Bonus shares are received in a specific ratio to the original shares without incurring any extra cost. There is no tax liability at the time of issue of bonus shares. Tax liability may arise at the time of sale of bonus shares and that too will depend on period of holding of bonus shares. People generally get confused regarding taxability of original shares and bonus shares. The treatment is however simple and clear about the taxability of original and bonus shares. Lets discuss the taxability issues in detail.

Period of Holding of Bonus Shares


Holding period of the Bonus shares is calculated from the date of acquisition of Bonus shares. The date of acquisition of bonus shares is actually the date of allotment of bonus shares. Holding period o the bonus shares is thus calculated from the date of acquisition/allotment of shares till the date such bonus shares are sold.

Cost of Acquisition of Bonus Shares

As bonus shares are received free of cost, the cost of acquisition of bonus shares from tax point of view is taken as zero/nil.

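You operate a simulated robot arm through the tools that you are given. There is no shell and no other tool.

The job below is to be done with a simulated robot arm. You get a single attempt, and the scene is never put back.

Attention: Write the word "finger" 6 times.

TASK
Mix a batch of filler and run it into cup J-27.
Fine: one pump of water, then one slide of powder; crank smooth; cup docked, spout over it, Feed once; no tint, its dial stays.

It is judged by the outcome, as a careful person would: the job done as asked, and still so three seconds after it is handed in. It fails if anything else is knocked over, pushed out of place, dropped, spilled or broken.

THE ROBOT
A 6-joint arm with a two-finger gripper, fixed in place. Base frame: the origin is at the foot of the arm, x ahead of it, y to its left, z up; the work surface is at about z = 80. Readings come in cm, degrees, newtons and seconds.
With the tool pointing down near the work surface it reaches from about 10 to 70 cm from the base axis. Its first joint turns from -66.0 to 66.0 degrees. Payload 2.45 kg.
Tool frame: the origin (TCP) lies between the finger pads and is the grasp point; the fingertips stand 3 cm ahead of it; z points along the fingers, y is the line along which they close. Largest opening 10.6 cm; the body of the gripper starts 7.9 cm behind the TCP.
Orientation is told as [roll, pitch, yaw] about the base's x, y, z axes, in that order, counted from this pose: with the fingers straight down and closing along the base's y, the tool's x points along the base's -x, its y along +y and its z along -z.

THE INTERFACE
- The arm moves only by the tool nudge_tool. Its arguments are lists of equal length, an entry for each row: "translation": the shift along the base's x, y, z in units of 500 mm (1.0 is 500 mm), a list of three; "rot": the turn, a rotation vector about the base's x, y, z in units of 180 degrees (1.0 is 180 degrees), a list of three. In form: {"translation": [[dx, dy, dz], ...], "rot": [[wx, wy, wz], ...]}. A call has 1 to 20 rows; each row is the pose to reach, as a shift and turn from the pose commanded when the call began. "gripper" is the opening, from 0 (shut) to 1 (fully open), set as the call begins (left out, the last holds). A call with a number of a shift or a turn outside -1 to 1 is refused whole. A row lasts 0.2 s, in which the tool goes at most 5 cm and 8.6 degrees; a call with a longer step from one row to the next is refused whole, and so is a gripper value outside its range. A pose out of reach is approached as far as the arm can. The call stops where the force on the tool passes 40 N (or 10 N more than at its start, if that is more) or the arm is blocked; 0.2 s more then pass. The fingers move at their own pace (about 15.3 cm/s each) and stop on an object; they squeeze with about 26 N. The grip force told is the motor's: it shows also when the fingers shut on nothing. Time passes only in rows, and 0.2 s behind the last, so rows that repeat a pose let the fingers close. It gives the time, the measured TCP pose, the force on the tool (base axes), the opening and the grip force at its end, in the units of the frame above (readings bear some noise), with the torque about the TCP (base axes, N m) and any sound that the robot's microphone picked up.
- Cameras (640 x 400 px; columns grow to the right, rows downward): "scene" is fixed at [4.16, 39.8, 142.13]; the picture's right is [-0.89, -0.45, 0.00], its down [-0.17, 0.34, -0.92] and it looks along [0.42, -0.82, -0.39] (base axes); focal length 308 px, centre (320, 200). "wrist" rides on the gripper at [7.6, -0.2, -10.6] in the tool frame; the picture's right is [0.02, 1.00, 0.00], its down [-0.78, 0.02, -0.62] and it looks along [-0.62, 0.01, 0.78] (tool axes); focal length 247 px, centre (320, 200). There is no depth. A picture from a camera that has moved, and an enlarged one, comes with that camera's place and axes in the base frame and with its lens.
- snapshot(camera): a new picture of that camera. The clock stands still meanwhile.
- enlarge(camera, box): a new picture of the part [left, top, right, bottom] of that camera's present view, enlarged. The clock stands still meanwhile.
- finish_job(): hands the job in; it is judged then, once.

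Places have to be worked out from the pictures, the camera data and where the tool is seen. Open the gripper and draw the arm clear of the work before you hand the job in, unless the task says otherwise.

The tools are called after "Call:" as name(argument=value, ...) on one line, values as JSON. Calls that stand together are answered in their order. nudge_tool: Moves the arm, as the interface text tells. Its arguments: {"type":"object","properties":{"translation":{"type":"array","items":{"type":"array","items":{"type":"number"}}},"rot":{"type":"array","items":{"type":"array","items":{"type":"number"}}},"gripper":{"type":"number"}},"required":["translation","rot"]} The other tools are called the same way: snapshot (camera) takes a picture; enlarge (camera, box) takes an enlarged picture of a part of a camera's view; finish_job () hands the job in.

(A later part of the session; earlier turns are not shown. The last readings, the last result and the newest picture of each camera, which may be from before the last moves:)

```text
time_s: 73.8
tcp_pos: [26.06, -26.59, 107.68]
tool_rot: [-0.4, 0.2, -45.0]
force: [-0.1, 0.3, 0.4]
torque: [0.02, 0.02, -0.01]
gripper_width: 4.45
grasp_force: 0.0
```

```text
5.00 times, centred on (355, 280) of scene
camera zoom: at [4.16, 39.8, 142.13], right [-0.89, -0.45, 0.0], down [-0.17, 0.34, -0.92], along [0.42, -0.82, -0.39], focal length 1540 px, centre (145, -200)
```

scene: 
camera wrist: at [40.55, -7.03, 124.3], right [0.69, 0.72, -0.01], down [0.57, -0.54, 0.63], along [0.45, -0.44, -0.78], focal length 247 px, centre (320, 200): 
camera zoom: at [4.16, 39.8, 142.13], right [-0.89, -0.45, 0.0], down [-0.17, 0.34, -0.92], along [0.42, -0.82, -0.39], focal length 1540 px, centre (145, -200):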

Calculation of Capital Gain on sale of Bonus Shares

As cost of acquisition of bonus shares is taken nil, total sale consideration of bonus shares will be the capital gain.

If bonus shares are sold within 12 months of allotment the gain on sale will be short term capital gain and will be taxable @ 15% however if bonus shares are sold after 12 months of allotment the gain on sale will be long term capital gain and the same will be exempt from tax or non taxable.

For Example: Suppose X gets 100 shares of a company as bonus shares. He sells the same @Rs. 150 per share. Now cost of acquisition being nil, the total sale consideration of Rs. 150 * 100 shares = Rs. 15000 will be capital gain.



Period of Holding of Original shares

Holding period of original shares is calculated from the date of purchase of such shares till the date of sale of the same. The date of issue of bonus shares is not at all relevant for calculation of holding period of original shares.

Cost of Acquisition of Original Shares

Cost of acquisition of Original Shares will be the actual purchase cost of those shares.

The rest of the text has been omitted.